Allá por abril o mayo del 99, después de publicar mi primera novela, alguien me habló con verdadero entusiasmo de María Antonia Valls. «Es fantástica», me dijo, «no me pierdo ni una de sus recomendaciones literarias en la mañanas de Radio 1. Es una crítica seria y mordaz, incisiva y francamente brillante».

Hasta aquel momento, poco o nada sabía yo de aquella periodista tan aficionada a la polémica, ya fuera como tertuliana en el espacio «Buenos días» de Radio Nacional que por entonces capitaneaba Carlos Herrera, ya fuera como analista de la actualidad cultural del país. No obstante, admito que mi interés hacia ella se disparó sin concesiones cuando, de manera altruista y casi heroica, dedicó por aquellas fechas los 15 minutos de su espacio a diseccionar, parte por parte, mi primera novela, a celebrar con los oyentes el hallazgo feliz de lo que ella consideraba «un buen narrador» y a pregonar las excelencias de un relato que, más allá de la pura complacencia, la había cautivado de principio a fin por su «lenguaje envolvente y seductor».

María Antonia Valls se había excedido (y arriesgado);, sin duda, con una crítica insólitamente elogiosa y favorable hacia aquel libro que no dejaba de ser la opera prima de un debutante en el complejo y variopinto panorama de la narrativa española. Y no sólo eso, porque antes de concluir su intervención, se permitió añadir dos detalles que remataban así aquella sarta de alabanzas: uno, que el autor de ese libro era todo un desconocido para ella y, dos, que sólo al leer la nota biográfica que acompañaba a la edición había descubierto que el tal José Luis Ferris era paisano suyo.

Huelga decir que, desde aquel día, María Antonia Valls pasó a convertirse en una especie de hada madrina para mí; y como tal la vieron mis ojos algunos meses después, cuando el azar resolvió que nos encontráramos en la capital de España, en la exposición de un pintor olvidado que nos fascinaba por parejas razones: Lorenzo Aguirre. De aquella visita a la primera muestra plástica de uno de los grandes artistas del siglo XX (sólo comparable a la obra de Zuloaga, Gutiérrez Solana o Vázquez Díaz);, de aquel maestro de la pintura que consagró su infancia, su juventud y buena parte de su vida a Alicante, María Antonia Valls y yo obtuvimos suculento material para varios reportajes y artículos sobre Aguirre, el sueño de llevar aquella exposición al MUBAG y, sobre todo, una amistad que prometía prolongarse con los años.

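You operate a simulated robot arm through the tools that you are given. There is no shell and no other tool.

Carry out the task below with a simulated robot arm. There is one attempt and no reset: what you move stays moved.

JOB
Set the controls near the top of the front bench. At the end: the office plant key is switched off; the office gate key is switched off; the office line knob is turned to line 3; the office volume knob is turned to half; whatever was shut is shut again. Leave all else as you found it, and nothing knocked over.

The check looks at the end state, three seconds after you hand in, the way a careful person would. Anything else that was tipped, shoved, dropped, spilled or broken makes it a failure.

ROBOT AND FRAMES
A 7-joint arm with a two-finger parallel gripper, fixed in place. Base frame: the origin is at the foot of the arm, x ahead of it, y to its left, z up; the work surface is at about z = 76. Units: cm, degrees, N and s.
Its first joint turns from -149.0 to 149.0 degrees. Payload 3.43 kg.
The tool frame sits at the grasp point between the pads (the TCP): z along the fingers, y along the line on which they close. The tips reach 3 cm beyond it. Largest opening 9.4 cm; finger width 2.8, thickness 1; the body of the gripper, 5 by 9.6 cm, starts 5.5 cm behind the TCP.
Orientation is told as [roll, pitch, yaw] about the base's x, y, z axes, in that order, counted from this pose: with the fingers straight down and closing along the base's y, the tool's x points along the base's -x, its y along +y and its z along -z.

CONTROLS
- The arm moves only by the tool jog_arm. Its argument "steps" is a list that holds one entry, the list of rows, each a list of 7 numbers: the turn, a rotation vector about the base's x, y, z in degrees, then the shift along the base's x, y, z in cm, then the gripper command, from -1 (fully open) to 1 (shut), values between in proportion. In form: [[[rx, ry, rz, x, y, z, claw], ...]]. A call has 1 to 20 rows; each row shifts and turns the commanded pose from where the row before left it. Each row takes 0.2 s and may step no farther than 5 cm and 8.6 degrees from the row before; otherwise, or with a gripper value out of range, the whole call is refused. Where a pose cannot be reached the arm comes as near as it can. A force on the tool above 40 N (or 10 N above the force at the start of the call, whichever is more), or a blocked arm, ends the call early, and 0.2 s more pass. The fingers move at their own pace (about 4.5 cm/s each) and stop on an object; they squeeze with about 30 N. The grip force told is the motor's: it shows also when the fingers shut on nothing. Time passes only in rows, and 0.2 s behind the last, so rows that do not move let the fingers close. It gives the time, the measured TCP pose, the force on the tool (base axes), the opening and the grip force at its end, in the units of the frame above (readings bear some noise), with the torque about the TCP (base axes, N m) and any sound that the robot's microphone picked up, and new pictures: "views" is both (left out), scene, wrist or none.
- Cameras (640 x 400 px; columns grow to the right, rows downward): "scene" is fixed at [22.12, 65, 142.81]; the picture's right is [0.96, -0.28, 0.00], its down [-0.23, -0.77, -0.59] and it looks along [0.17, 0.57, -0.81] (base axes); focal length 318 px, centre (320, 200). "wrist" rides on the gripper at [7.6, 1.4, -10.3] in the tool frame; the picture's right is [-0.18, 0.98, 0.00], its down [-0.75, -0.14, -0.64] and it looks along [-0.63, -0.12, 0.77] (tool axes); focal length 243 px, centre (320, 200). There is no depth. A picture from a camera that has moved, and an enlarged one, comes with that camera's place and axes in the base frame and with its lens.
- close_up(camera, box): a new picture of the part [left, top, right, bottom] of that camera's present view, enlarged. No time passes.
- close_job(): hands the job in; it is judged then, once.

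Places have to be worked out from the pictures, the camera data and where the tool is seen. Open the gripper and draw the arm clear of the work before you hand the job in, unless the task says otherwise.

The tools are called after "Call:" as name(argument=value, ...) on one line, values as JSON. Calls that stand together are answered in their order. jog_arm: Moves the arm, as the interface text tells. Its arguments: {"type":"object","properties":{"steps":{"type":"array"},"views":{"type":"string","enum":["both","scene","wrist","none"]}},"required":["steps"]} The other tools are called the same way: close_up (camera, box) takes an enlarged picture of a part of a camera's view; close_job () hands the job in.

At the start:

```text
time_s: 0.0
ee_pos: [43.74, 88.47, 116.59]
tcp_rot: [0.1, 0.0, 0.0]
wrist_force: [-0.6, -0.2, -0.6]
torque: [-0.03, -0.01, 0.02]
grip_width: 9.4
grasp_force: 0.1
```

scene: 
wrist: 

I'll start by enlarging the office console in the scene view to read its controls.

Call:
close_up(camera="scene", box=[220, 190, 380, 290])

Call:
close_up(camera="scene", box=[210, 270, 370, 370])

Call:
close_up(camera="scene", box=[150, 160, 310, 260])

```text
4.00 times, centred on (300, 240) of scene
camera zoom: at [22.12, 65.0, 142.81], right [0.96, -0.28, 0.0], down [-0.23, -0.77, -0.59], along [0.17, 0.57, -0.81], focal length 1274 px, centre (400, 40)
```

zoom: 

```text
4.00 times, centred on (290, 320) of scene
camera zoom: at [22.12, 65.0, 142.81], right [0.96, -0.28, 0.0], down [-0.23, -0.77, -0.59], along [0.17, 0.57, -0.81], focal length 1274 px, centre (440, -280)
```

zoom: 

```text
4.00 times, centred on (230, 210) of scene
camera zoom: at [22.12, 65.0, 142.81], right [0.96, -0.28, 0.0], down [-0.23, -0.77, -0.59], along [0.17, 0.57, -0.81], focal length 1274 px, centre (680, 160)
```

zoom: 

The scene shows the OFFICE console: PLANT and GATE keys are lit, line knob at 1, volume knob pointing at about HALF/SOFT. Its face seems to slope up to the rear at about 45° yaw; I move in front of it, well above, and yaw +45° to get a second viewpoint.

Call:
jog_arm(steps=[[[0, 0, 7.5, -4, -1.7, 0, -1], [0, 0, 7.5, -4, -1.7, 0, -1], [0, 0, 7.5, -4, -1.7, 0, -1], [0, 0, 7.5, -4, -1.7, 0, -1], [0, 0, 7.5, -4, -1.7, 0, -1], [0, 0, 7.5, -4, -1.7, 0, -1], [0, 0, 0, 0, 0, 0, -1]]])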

Fui yo quien más ganó en el trueque. Era mucho lo que una mujer como ella podía proporcionar a mi vida y escaso el beneficio que mi afecto y mi poco mundo le pudieran reportar. No obstante, desde el primer momento, desde aquella comida que nos regalamos al salir del museo en una tasca de la Carrera de San Jerónimo, María Antonia fue clara y generosa. No tuvo inconveniente en relatarme el laberíntico periplo de su vida, la permanente batalla de una periodista que se las ingeniaba para sobrevivir en una selva implacable, salvando milagrosamente el tipo cada día, saliendo adelante con su hija entre zarpazos, trabajando día y noche, escribiendo para aquella revista, para varios periódicos o leyendo hasta la madrugada con el objeto de acabar una nueva reseña, de llenar de contenido su próxima aparición en la radio. De lo demás, de su oficio verdadero, de su esquivo sueño de ser antes que nada escritora, apenas le quedaban ilusiones.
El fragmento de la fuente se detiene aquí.